▶ **PROBLEM TO WORK ON**
Restate all of the data exactly.

▶ **DATASET SECTION**
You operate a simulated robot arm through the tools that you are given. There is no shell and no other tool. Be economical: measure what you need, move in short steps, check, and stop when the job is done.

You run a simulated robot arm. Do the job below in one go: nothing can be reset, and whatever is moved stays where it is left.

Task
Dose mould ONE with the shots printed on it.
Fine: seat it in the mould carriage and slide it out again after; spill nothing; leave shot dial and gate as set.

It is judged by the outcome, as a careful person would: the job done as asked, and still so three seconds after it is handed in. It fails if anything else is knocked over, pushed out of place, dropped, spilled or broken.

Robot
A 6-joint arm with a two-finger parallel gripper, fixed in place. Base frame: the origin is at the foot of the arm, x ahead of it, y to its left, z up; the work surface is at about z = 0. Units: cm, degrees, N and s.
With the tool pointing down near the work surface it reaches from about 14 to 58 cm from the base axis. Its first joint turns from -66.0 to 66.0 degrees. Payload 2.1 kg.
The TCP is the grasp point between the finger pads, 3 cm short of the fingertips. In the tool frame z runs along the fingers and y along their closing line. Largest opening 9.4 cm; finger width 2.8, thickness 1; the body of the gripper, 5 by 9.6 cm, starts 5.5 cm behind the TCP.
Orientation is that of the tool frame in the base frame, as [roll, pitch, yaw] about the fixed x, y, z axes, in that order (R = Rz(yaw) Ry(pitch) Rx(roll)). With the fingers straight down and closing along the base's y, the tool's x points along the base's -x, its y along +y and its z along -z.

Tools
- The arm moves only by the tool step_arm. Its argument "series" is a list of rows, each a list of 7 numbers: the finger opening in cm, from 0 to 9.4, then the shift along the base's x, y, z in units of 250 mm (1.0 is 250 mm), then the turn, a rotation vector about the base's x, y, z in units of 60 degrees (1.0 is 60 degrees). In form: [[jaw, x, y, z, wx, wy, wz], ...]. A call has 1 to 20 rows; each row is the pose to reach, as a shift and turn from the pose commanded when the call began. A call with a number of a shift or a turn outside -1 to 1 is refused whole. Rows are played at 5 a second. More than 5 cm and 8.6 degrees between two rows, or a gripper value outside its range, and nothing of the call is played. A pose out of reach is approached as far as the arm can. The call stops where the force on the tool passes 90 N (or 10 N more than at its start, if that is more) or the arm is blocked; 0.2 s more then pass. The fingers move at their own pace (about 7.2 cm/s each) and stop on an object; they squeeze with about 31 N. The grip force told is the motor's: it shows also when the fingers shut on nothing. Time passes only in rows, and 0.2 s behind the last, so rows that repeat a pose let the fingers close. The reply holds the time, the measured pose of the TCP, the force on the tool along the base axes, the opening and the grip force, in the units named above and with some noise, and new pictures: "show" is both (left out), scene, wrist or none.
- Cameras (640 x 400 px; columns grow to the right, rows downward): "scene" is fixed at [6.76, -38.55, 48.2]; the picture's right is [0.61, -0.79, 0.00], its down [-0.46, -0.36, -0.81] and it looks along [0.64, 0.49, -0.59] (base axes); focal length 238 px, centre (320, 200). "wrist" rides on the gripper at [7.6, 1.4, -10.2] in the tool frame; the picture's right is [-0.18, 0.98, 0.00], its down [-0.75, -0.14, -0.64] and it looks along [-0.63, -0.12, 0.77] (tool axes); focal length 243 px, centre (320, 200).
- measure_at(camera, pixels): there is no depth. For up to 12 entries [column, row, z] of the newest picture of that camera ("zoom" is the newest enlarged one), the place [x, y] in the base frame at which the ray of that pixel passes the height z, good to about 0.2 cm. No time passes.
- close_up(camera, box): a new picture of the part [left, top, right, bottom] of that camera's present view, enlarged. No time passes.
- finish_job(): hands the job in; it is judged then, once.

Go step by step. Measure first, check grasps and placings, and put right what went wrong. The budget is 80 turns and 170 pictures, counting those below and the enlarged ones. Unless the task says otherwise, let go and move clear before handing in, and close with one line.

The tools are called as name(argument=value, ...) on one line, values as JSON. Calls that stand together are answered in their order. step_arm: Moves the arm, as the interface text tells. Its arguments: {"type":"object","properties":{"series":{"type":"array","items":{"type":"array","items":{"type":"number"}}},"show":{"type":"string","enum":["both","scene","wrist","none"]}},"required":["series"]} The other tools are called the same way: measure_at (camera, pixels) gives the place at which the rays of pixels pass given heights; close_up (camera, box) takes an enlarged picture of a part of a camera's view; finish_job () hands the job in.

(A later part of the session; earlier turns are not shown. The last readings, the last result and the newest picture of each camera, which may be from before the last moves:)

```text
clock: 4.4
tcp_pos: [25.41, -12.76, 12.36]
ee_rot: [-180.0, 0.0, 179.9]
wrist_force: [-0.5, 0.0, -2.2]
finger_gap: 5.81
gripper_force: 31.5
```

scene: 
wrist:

▶ **ANSWER TO THE PROBLEM**
You operate a simulated robot arm through the tools that you are given. There is no shell and no other tool. Be economical: measure what you need, move in short steps, check, and stop when the job is done.

You run a simulated robot arm. Do the job below in one go: nothing can be reset, and whatever is moved stays where it is left.

Task
Dose mould ONE with the shots printed on it.
Fine: seat it in the mould carriage and slide it out again after; spill nothing; leave shot dial and gate as set.

It is judged by the outcome, as a careful person would: the job done as asked, and still so three seconds after it is handed in. It fails if anything else is knocked over, pushed out of place, dropped, spilled or broken.

Robot
A 6-joint arm with a two-finger parallel gripper, fixed in place. Base frame: the origin is at the foot of the arm, x ahead of it, y to its left, z up; the work surface is at about z = 0. Units: cm, degrees, N and s.
With the tool pointing down near the work surface it reaches from about 14 to 58 cm from the base axis. Its first joint turns from -66.0 to 66.0 degrees. Payload 2.1 kg.
The TCP is the grasp point between the finger pads, 3 cm short of the fingertips. In the tool frame z runs along the fingers and y along their closing line. Largest opening 9.4 cm; finger width 2.8, thickness 1; the body of the gripper, 5 by 9.6 cm, starts 5.5 cm behind the TCP.
Orientation is that of the tool frame in the base frame, as [roll, pitch, yaw] about the fixed x, y, z axes, in that order (R = Rz(yaw) Ry(pitch) Rx(roll)). With the fingers straight down and closing along the base's y, the tool's x points along the base's -x, its y along +y and its z along -z.

Tools
- The arm moves only by the tool step_arm. Its argument "series" is a list of rows, each a list of 7 numbers: the finger opening in cm, from 0 to 9.4, then the shift along the base's x, y, z in units of 250 mm (1.0 is 250 mm), then the turn, a rotation vector about the base's x, y, z in units of 60 degrees (1.0 is 60 degrees). In form: [[jaw, x, y, z, wx, wy, wz], ...]. A call has 1 to 20 rows; each row is the pose to reach, as a shift and turn from the pose commanded when the call began. A call with a number of a shift or a turn outside -1 to 1 is refused whole. Rows are played at 5 a second. More than 5 cm and 8.6 degrees between two rows, or a gripper value outside its range, and nothing of the call is played. A pose out of reach is approached as far as the arm can. The call stops where the force on the tool passes 90 N (or 10 N more than at its start, if that is more) or the arm is blocked; 0.2 s more then pass. The fingers move at their own pace (about 7.2 cm/s each) and stop on an object; they squeeze with about 31 N. The grip force told is the motor's: it shows also when the fingers shut on nothing. Time passes only in rows, and 0.2 s behind the last, so rows that repeat a pose let the fingers close. The reply holds the time, the measured pose of the TCP, the force on the tool along the base axes, the opening and the grip force, in the units named above and with some noise, and new pictures: "show" is both (left out), scene, wrist or none.
- Cameras (640 x 400 px; columns grow to the right, rows downward): "scene" is fixed at [6.76, -38.55, 48.2]; the picture's right is [0.61, -0.79, 0.00], its down [-0.46, -0.36, -0.81] and it looks along [0.64, 0.49, -0.59] (base axes); focal length 238 px, centre (320, 200). "wrist" rides on the gripper at [7.6, 1.4, -10.2] in the tool frame; the picture's right is [-0.18, 0.98, 0.00], its down [-0.75, -0.14, -0.64] and it looks along [-0.63, -0.12, 0.77] (tool axes); focal length 243 px, centre (320, 200).
- measure_at(camera, pixels): there is no depth. For up to 12 entries [column, row, z] of the newest picture of that camera ("zoom" is the newest enlarged one), the place [x, y] in the base frame at which the ray of that pixel passes the height z, good to about 0.2 cm. No time passes.
- close_up(camera, box): a new picture of the part [left, top, right, bottom] of that camera's present view, enlarged. No time passes.
- finish_job(): hands the job in; it is judged then, once.

Go step by step. Measure first, check grasps and placings, and put right what went wrong. The budget is 80 turns and 170 pictures, counting those below and the enlarged ones. Unless the task says otherwise, let go and move clear before handing in, and close with one line.

The tools are called as name(argument=value, ...) on one line, values as JSON. Calls that stand together are answered in their order. step_arm: Moves the arm, as the interface text tells. Its arguments: {"type":"object","properties":{"series":{"type":"array","items":{"type":"array","items":{"type":"number"}}},"show":{"type":"string","enum":["both","scene","wrist","none"]}},"required":["series"]} The other tools are called the same way: measure_at (camera, pixels) gives the place at which the rays of pixels pass given heights; close_up (camera, box) takes an enlarged picture of a part of a camera's view; finish_job () hands the job in.

(A later part of the session; earlier turns are not shown. The last readings, the last result and the newest picture of each camera, which may be from before the last moves:)

```text
clock: 4.4
tcp_pos: [25.41, -12.76, 12.36]
ee_rot: [-180.0, 0.0, 179.9]
wrist_force: [-0.5, 0.0, -2.2]
finger_gap: 5.81
gripper_force: 31.5
```

scene: 
wrist:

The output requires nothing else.